--- START ---

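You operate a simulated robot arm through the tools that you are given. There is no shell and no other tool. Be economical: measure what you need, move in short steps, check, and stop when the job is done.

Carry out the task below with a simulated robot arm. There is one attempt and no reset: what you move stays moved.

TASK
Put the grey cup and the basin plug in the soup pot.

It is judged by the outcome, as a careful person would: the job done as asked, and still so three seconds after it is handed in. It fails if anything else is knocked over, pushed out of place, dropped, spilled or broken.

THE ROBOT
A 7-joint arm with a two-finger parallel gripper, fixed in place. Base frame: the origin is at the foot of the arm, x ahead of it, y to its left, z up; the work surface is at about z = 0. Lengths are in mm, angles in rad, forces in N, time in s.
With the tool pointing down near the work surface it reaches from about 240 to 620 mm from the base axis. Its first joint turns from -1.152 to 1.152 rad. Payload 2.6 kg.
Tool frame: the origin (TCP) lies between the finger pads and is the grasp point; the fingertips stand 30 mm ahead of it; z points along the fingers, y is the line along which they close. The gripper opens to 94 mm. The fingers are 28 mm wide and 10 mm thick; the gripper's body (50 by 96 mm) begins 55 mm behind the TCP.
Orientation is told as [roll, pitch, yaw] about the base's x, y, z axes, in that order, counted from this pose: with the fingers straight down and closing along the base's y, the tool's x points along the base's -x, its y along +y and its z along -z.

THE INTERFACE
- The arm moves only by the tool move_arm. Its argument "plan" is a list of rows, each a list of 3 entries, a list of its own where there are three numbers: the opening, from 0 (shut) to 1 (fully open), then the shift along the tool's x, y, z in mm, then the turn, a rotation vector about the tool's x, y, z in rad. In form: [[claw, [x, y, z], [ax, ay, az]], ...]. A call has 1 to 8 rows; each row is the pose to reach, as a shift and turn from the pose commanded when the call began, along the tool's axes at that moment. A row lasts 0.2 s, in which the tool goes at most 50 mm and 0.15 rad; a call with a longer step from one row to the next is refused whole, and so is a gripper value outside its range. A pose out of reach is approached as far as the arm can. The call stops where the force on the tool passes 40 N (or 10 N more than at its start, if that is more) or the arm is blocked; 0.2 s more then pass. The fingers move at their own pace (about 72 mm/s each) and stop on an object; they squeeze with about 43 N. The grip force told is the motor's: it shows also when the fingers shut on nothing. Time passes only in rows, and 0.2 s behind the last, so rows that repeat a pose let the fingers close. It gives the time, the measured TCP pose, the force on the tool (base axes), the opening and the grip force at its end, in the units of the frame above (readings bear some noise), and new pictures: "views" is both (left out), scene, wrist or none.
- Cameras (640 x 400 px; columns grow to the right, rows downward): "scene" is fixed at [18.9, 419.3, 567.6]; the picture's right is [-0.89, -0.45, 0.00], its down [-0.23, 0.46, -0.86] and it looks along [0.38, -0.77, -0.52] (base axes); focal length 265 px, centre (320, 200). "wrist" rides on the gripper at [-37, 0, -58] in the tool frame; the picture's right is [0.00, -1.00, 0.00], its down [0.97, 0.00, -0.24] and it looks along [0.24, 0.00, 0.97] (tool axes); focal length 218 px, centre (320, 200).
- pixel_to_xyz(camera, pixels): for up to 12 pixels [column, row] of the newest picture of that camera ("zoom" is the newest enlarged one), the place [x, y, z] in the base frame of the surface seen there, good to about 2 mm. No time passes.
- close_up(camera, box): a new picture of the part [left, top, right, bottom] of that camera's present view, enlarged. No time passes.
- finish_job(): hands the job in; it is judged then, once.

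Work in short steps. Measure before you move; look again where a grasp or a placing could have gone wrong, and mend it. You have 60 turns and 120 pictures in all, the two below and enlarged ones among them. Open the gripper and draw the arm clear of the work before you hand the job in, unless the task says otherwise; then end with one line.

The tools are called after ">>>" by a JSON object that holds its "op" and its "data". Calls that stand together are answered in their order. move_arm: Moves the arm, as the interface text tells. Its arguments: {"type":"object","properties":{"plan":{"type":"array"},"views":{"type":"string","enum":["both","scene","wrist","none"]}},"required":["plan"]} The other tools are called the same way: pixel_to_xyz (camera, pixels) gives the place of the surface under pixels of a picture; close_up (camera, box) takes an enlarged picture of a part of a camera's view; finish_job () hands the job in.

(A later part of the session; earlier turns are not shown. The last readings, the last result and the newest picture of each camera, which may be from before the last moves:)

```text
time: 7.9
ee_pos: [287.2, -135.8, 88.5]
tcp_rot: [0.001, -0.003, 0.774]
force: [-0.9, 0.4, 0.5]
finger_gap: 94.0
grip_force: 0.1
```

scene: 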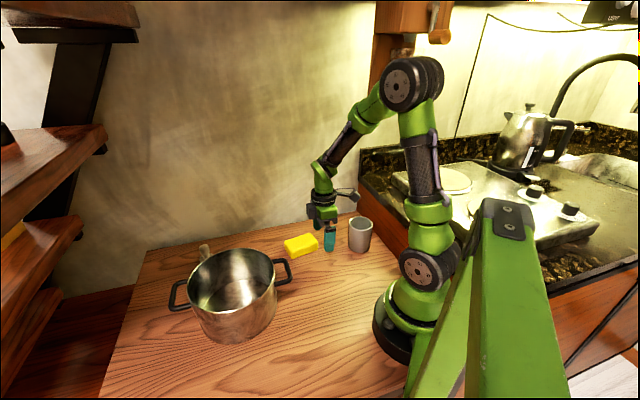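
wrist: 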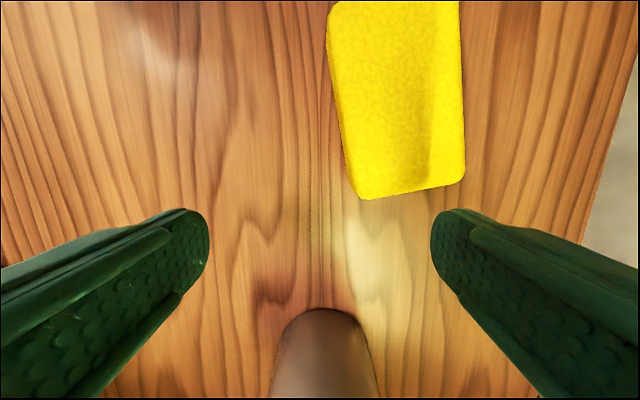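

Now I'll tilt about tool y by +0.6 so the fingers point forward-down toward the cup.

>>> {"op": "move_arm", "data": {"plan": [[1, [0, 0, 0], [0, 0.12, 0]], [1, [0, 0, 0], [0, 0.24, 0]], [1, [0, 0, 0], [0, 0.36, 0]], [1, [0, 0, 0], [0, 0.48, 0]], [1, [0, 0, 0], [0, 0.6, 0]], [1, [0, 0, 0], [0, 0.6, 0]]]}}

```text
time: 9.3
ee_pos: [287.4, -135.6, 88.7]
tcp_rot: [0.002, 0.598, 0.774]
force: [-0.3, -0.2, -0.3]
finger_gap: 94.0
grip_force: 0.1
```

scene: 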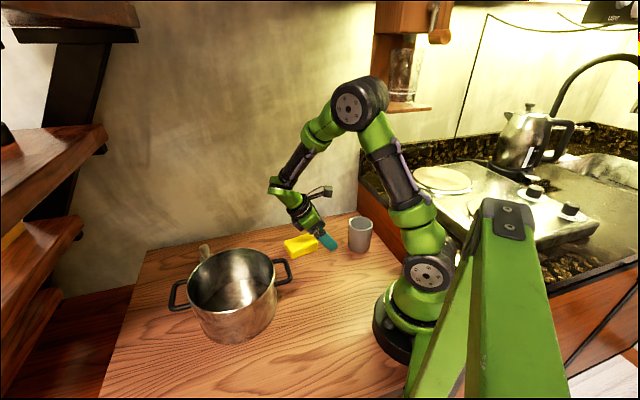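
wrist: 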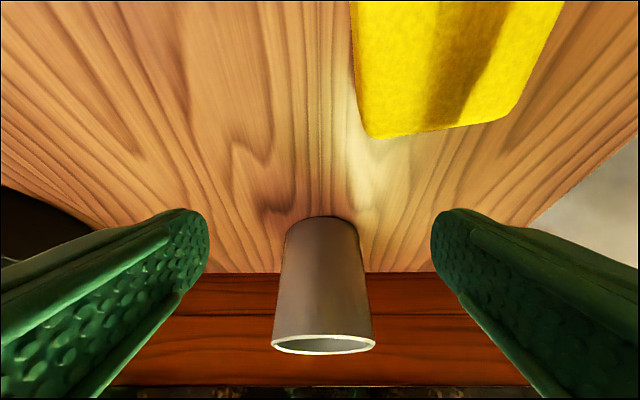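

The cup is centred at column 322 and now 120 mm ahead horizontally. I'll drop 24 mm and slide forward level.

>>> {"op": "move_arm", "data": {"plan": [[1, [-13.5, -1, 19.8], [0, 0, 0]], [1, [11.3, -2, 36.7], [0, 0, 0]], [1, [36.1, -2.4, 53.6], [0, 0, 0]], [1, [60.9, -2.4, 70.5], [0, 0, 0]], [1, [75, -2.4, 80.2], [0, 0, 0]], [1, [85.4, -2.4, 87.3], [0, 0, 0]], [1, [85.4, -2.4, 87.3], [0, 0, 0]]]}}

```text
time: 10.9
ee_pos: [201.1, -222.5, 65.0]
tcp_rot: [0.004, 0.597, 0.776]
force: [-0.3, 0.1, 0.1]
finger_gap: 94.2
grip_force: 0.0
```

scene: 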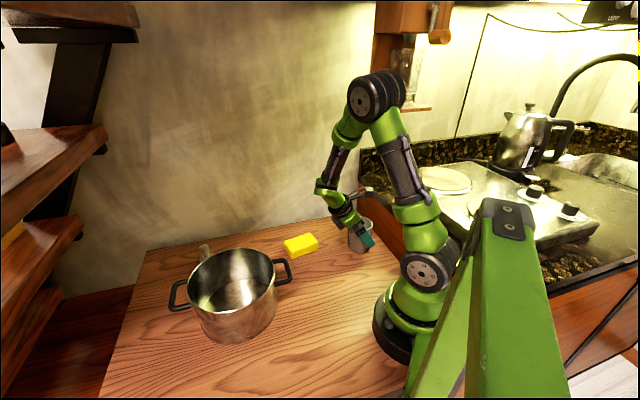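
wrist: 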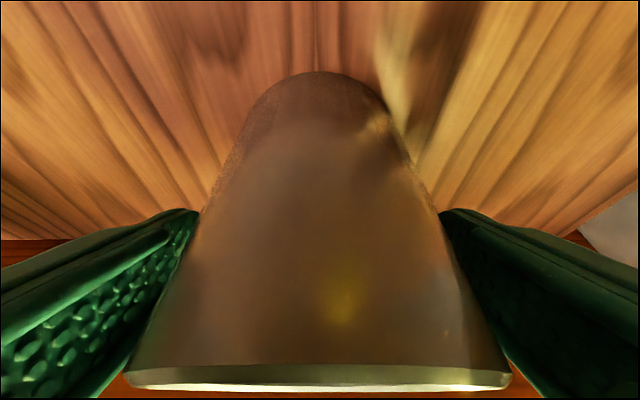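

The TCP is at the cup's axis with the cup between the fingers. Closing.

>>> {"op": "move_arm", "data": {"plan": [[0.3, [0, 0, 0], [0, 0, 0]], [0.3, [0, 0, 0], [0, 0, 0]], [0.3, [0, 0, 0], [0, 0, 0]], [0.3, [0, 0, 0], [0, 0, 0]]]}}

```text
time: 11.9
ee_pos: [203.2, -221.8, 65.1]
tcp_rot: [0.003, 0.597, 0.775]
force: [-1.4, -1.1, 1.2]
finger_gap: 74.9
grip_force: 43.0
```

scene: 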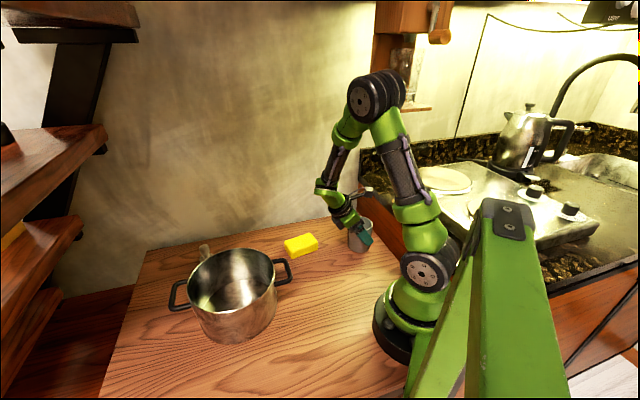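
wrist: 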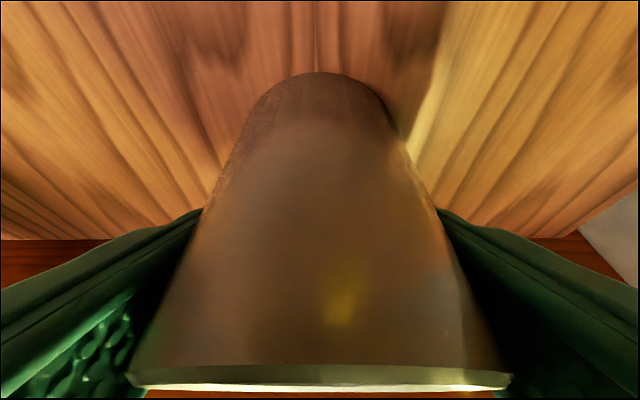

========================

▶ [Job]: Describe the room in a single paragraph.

--- END ---

▶ [Job]: Set down each line of the material verbatim, from the first line through the line that contains "Put the grey".

▶ [Solved problem]:
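You operate a simulated robot arm through the tools that you are given. There is no shell and no other tool. Be economical: measure what you need, move in short steps, check, and stop when the job is done.

Carry out the task below with a simulated robot arm. There is one attempt and no reset: what you move stays moved.

TASK
Put the grey cup and the basin plug in the soup pot.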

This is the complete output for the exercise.